DATA PROVIDED ->
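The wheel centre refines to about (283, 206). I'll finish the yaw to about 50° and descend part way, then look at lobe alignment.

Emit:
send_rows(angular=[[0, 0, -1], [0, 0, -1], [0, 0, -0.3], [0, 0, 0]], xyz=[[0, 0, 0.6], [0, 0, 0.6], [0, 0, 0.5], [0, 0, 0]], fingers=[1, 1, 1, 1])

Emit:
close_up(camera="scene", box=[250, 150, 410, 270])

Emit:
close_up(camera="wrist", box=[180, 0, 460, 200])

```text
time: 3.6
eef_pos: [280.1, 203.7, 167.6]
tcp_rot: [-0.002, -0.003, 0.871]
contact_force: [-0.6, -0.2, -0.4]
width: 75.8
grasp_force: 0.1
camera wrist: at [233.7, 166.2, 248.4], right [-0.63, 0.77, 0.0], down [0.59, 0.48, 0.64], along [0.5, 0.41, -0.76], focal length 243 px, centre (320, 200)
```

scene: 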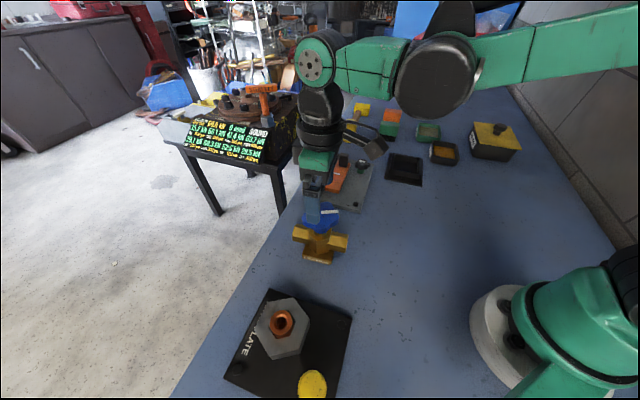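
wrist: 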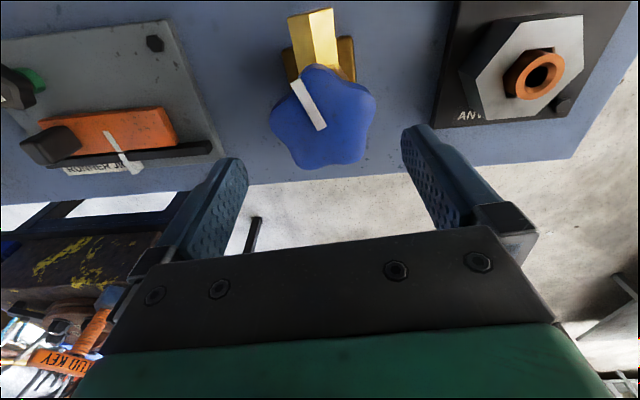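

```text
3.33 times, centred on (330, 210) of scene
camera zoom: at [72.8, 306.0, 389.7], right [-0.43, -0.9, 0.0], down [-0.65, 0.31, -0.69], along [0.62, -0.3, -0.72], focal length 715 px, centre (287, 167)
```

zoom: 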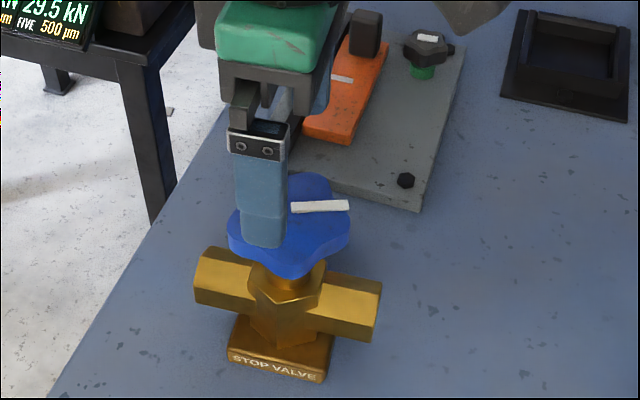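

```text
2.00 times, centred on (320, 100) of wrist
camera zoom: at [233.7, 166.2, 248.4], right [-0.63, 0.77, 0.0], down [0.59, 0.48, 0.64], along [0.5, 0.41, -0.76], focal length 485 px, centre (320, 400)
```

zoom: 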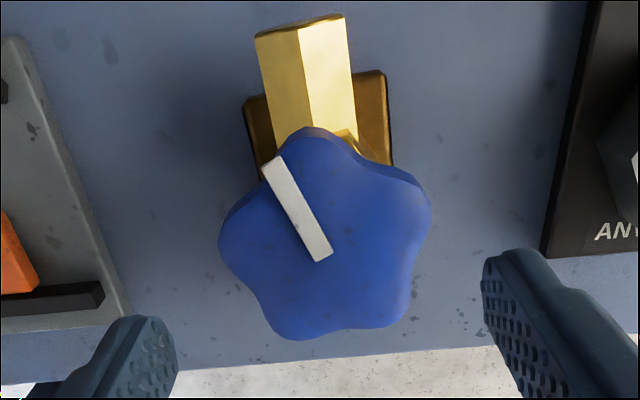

EXCERPTED PASSAGE ->
A very good friend of mine—a lady whom God had made quite handsome, I suppose—is a young mother with three children. During the last drought I asked her to tell me what it was like for her in the mid-west plains country, where I come from—the flat country in north-west Queensland, the rolling black plains. I am sure that when Banjo Paterson coined the phrase ‘the everlasting sameness of the never-ending plain’ he was at Winton, which is on the great inland plain of Queensland that stretches for 1,200 kilometres from Barcaldine—home of the Tree of Knowledge where the Labor Party was founded—all the way up to the Gulf of Carpentaria. On Monday morning, she would get up at 3.30 so that she could be ready to leave with the three kids to drive to Charters Towers—because that was the only place where she could get a job. It was nearly 400 kilometres away. She drove for four hours so that she could get to work at half past eight and have the kids in school. On Friday night she packed up and drove four hours back home again with the three kids. Then she worked on the station at the weekend—because it is hard to run a cattle station with only one person. Almost every job requires two people, and they could not afford to employ someone. Her husband chose to stay at home on the station. Some would criticise him for doing that. All of the neighbours worked. One of the neighbours worked in my office. His brother was out driving an old second-hand grader they had on the station, which they hired out to do a bit of work, just to stay alive. Another one of them went fettling on the railways. Another one was out selling Amway. These are not people that sat on their tailbones or stood on their pride or were arrogant. They went out and did fairly humble jobs. Some people would regard selling Amway as a humble job, but they went out and did those things. They did whatever they had to do to survive. So we very much appreciate some relaxation of the income testing.

EXERCISE ->
Produce the text that comes next in the excerpted passage.

REPLY TO THE EXERCISE ->
It is important for me to tell the House that Babinda is one of the very few sugar areas in Australia where there is no debt. They are all little farms. They tell you, ‘If you get big, you’ll be profitable,’ but these are only little fellas. But because they are little fellas they have to get a job, so most of them work in the mills or on haul-out bins. Most of them have union tickets. But they survive because they have the income from the wage working in the sugar mill as well as their income from the farm. When we run into hard times we need this.
Looking back on it, I came from a very wise government. The history books will be very kind to the Bjelke-Petersen government, as was the last Labor Premier. He attributed the existence of the Australian coal industry and the Australian tourism industry to his political opponent Bjelke-Petersen, which was very generous of him but also very truthful. He should have added, of course, the aluminium industry. In our wisdom as a government, we decided to set up a development bank—as the great King O’Malley did, as the great Ted Theodore did and as the great John Curtin and Ben Chifley did. All of them enhanced, developed and established a development bank, as did Premier Playford, Premier Bolte, Western Australian Premier Charles Court and Bjelke-Petersen.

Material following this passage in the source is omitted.